### Supplied information:
>> Begin

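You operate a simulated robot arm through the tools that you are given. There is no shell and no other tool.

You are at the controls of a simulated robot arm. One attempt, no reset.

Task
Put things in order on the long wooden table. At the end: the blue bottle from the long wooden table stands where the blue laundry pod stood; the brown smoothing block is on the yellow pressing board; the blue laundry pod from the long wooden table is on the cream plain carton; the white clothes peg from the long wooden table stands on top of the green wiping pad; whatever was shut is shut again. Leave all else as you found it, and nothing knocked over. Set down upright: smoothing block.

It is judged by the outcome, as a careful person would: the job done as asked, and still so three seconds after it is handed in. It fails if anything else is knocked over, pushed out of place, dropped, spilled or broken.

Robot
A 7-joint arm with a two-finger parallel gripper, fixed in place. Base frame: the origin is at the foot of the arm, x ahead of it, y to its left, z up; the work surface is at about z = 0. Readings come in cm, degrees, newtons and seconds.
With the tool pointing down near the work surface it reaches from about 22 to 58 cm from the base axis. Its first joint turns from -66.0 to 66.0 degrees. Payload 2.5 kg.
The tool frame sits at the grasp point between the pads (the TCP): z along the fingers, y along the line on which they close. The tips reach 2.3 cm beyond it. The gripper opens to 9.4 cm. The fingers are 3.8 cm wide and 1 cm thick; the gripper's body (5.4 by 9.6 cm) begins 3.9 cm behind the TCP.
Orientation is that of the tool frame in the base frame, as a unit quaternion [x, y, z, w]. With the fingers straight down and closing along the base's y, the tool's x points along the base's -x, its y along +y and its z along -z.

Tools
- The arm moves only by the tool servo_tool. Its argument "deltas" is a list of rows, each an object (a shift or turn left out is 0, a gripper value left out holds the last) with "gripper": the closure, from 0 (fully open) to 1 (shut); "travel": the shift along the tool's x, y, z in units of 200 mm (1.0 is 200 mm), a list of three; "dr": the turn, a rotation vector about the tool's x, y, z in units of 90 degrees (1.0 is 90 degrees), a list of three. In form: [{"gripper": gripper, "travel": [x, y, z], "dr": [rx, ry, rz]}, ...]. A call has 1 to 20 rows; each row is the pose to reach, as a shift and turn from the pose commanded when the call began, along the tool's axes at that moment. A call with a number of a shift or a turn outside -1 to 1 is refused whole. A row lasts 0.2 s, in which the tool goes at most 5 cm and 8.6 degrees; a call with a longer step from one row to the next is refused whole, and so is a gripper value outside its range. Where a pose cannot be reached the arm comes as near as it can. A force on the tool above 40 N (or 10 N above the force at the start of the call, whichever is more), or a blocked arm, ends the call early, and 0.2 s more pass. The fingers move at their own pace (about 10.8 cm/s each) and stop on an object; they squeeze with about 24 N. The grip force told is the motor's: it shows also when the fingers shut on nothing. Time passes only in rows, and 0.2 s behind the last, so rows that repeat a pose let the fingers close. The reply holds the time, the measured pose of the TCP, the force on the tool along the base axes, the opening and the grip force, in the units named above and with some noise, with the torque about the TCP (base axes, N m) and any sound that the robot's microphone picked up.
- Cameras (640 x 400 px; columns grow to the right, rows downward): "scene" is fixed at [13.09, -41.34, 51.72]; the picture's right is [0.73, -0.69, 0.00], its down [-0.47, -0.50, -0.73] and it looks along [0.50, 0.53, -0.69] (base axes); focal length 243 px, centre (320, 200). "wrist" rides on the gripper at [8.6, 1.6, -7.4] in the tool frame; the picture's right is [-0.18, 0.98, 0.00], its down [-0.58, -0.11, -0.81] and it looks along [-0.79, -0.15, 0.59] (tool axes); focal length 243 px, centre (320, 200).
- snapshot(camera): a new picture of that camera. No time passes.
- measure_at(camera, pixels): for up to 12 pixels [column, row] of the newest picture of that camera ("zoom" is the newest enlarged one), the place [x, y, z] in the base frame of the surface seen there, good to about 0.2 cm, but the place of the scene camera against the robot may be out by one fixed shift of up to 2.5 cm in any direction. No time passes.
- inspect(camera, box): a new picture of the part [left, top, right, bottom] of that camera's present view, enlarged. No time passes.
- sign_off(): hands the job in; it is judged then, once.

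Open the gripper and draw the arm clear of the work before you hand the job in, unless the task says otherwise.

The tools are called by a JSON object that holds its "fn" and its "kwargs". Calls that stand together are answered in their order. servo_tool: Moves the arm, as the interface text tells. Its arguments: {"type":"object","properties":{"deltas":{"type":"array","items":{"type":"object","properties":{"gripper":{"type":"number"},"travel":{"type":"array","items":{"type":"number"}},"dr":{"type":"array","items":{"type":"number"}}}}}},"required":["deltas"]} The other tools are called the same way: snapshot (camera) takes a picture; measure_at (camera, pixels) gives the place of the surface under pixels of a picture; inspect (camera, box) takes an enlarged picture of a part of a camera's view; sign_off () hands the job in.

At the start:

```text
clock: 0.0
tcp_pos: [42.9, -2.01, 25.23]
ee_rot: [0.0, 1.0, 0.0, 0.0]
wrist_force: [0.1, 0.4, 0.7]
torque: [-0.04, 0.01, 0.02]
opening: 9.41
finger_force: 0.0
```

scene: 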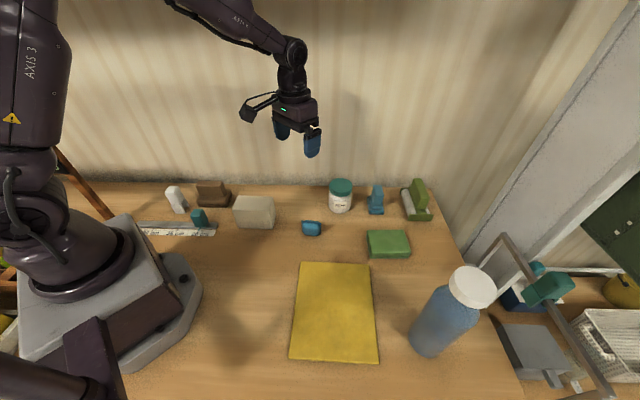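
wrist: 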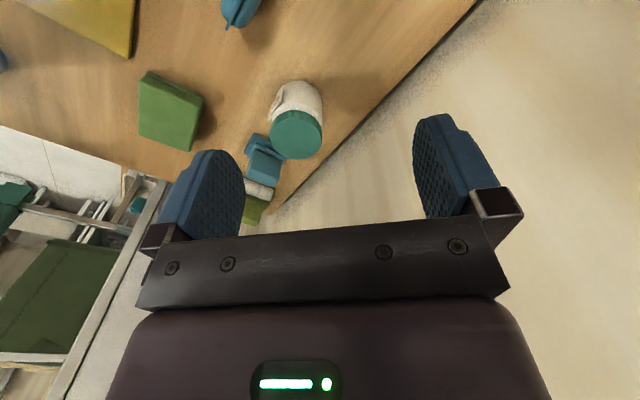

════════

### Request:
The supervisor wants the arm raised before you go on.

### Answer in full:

>> End

### Request:
List each line holding the string "seconds".

### Answer in full:
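It is judged by the outcome, as a careful person would: the job done as asked, and still so three seconds after it is handed in. It fails if anything else is knocked over, pushed out of place, dropped, spilled or broken.
A 7-joint arm with a two-finger parallel gripper, fixed in place. Base frame: the origin is at the foot of the arm, x ahead of it, y to its left, z up; the work surface is at about z = 0. Readings come in cm, degrees, newtons and seconds.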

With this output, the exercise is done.